> [Dataset excerpt]:
######

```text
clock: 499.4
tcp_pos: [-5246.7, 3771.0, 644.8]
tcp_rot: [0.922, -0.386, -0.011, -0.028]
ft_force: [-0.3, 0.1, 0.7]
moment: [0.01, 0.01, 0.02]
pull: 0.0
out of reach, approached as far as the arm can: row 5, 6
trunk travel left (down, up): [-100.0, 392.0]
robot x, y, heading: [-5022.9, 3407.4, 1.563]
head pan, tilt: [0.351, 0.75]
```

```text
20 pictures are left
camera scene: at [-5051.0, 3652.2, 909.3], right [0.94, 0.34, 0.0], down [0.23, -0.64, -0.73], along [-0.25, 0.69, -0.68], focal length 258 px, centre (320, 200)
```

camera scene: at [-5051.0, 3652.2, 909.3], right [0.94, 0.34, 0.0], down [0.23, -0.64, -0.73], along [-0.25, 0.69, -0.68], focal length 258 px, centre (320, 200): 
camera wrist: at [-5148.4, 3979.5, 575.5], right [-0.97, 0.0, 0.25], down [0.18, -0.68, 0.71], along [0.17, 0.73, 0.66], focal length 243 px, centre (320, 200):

######

Return the material in full, exactly as shown. Format the lines as a JSON array of strings and drop empty lines.

[
  "```text",
  "clock: 499.4",
  "tcp_pos: [-5246.7, 3771.0, 644.8]",
  "tcp_rot: [0.922, -0.386, -0.011, -0.028]",
  "ft_force: [-0.3, 0.1, 0.7]",
  "moment: [0.01, 0.01, 0.02]",
  "pull: 0.0",
  "out of reach, approached as far as the arm can: row 5, 6",
  "trunk travel left (down, up): [-100.0, 392.0]",
  "robot x, y, heading: [-5022.9, 3407.4, 1.563]",
  "head pan, tilt: [0.351, 0.75]",
  "```",
  "```text",
  "20 pictures are left",
  "camera scene: at [-5051.0, 3652.2, 909.3], right [0.94, 0.34, 0.0], down [0.23, -0.64, -0.73], along [-0.25, 0.69, -0.68], focal length 258 px, centre (320, 200)",
  "```",
  "camera scene: at [-5051.0, 3652.2, 909.3], right [0.94, 0.34, 0.0], down [0.23, -0.64, -0.73], along [-0.25, 0.69, -0.68], focal length 258 px, centre (320, 200): ",
  "camera wrist: at [-5148.4, 3979.5, 575.5], right [-0.97, 0.0, 0.25], down [0.18, -0.68, 0.71], along [0.17, 0.73, 0.66], focal length 243 px, centre (320, 200):"
]